== Entries provided ==

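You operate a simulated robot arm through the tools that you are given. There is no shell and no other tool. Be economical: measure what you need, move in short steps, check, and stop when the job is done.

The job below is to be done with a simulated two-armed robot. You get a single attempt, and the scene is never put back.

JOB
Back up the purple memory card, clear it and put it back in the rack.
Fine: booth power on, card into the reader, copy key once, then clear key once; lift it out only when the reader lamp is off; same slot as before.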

===
== Entries provided ==

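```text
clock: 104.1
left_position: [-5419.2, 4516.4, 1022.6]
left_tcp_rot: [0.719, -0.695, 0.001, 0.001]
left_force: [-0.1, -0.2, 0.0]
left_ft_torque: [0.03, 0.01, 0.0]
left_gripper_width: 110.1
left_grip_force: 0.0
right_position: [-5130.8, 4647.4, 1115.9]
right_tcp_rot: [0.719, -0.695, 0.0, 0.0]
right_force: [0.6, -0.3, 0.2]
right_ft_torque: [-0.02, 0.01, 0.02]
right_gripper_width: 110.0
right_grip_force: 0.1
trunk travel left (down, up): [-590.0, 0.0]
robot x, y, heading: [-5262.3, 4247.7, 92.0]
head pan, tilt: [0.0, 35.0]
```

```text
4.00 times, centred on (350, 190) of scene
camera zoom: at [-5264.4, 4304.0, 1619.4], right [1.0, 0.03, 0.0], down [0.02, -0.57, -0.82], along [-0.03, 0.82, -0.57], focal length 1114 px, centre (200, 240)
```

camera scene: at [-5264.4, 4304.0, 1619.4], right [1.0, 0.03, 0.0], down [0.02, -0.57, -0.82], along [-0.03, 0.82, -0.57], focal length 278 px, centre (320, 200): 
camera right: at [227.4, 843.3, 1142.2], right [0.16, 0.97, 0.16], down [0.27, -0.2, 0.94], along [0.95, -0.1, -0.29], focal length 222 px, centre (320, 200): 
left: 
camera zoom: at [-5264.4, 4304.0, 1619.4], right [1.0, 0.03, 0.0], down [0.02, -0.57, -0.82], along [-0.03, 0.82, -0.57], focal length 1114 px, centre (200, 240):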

===

> **Challenge**:
Find every line in the records above that holds the word "down", and copy each one.

> **Answer for the task**:
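trunk travel left (down, up): [-590.0, 0.0]
camera zoom: at [-5264.4, 4304.0, 1619.4], right [1.0, 0.03, 0.0], down [0.02, -0.57, -0.82], along [-0.03, 0.82, -0.57], focal length 1114 px, centre (200, 240)
camera scene: at [-5264.4, 4304.0, 1619.4], right [1.0, 0.03, 0.0], down [0.02, -0.57, -0.82], along [-0.03, 0.82, -0.57], focal length 278 px, centre (320, 200): 
camera right: at [227.4, 843.3, 1142.2], right [0.16, 0.97, 0.16], down [0.27, -0.2, 0.94], along [0.95, -0.1, -0.29], focal length 222 px, centre (320, 200): 
camera zoom: at [-5264.4, 4304.0, 1619.4], right [1.0, 0.03, 0.0], down [0.02, -0.57, -0.82], along [-0.03, 0.82, -0.57], focal length 1114 px, centre (200, 240):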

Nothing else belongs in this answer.